> _TEXT_:
◆ ◆ ◆ ◆ ◆ ◆ ◆

A New York Times story becomes a Rorschach test for the modern workplace.

Wikimedia Commons
Peter Kafka
Peter Kafka covered media and technology, and their intersection, at Vox. Many of his stories can be found in his Kafka on Media newsletter, and he also hosts the Recode Media podcast.

A New York Times report describes one of the most successful consumer tech businesses in history as an awful place to work.

Not surprisingly, some people in the tech world have a problem with that.

Here’s a sample of responses from Prominent Tech People On Twitter, whose beef with the NYT’s Amazon story tends to fall into two camps: This Story’s Not Accurate and So What, You Whiners?

https://twitter.com/dickc/status/632635531336159232

https://twitter.com/pmarca/status/632673809921736704

https://twitter.com/rabois/status/632613938337841152

https://twitter.com/joshelman/status/632605468498591744

https://twitter.com/stevesi/status/632657531781836800

There’s no point in trying to referee the accuracy of the Times’ work — that’s between the Times, which says its writers spent six months on the piece, and Amazon. Though my hunch is that people who have spent time in the spotlight tend to be much more skeptical about something the Times writes than people who haven’t. And that reflexive criticism isn’t necessarily a good thing. It’s just a thing.

(Update: Bezos has responded to the Times, via a companywide memo: “I don’t recognize this Amazon and I very much hope you don’t, either.”)

◆ ◆ ◆ ◆ ◆ ◆ ◆

> _MATERIAL PROVIDED_:
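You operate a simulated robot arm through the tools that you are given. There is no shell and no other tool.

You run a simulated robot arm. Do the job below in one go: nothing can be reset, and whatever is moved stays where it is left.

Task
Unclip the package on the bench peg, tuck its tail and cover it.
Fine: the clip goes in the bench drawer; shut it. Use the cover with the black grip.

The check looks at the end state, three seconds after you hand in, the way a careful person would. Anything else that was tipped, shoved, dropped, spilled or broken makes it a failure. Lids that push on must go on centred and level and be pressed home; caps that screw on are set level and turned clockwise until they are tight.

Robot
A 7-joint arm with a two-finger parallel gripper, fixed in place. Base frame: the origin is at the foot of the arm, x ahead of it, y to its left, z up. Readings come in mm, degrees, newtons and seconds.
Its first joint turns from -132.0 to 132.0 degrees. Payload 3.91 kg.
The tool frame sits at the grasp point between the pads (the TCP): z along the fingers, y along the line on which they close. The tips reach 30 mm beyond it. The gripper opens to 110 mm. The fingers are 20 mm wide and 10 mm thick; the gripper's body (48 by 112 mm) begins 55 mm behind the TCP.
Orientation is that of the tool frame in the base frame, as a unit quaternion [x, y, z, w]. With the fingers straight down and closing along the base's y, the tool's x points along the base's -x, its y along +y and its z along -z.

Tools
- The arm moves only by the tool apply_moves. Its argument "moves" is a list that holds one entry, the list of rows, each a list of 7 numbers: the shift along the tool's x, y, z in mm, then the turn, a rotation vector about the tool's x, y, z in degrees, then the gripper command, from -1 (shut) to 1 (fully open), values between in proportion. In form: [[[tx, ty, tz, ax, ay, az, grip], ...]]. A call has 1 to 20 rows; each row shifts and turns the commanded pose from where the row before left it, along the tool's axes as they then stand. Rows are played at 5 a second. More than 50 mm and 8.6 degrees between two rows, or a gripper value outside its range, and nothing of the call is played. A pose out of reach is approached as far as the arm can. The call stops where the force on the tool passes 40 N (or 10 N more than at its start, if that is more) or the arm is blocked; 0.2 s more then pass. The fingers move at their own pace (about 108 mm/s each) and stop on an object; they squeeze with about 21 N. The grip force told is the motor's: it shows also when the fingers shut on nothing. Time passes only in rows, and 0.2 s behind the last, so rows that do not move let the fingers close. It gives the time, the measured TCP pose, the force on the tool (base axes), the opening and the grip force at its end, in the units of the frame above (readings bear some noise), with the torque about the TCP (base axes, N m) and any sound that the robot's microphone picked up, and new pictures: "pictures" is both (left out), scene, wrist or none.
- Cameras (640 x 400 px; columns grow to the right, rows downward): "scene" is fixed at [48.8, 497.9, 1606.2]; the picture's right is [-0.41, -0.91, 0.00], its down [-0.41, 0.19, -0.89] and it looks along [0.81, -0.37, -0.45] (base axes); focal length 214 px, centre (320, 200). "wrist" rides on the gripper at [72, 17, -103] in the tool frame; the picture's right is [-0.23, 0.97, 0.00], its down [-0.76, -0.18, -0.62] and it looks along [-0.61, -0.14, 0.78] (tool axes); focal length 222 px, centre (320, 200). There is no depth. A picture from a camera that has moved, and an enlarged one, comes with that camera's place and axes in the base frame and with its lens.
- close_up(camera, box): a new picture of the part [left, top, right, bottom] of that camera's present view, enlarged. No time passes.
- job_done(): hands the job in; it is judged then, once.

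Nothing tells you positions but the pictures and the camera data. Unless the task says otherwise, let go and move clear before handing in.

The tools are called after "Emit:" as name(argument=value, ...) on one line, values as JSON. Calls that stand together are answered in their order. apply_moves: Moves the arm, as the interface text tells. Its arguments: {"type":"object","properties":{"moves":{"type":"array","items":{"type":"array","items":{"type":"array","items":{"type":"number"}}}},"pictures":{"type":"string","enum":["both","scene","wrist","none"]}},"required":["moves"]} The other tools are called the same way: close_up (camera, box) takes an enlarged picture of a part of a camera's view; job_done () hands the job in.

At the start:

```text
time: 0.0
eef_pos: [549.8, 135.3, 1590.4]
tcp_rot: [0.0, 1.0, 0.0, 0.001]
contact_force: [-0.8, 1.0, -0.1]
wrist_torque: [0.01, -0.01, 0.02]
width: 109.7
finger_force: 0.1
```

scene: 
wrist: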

◆ ◆ ◆ ◆ ◆ ◆ ◆

> _PROBLEM_: Could you quote the text from "A New York Times report" up to and including "problem with that."?

> _RIGHT ANSWER_:
A New York Times report describes one of the most successful consumer tech businesses in history as an awful place to work.

Not surprisingly, some people in the tech world have a problem with that.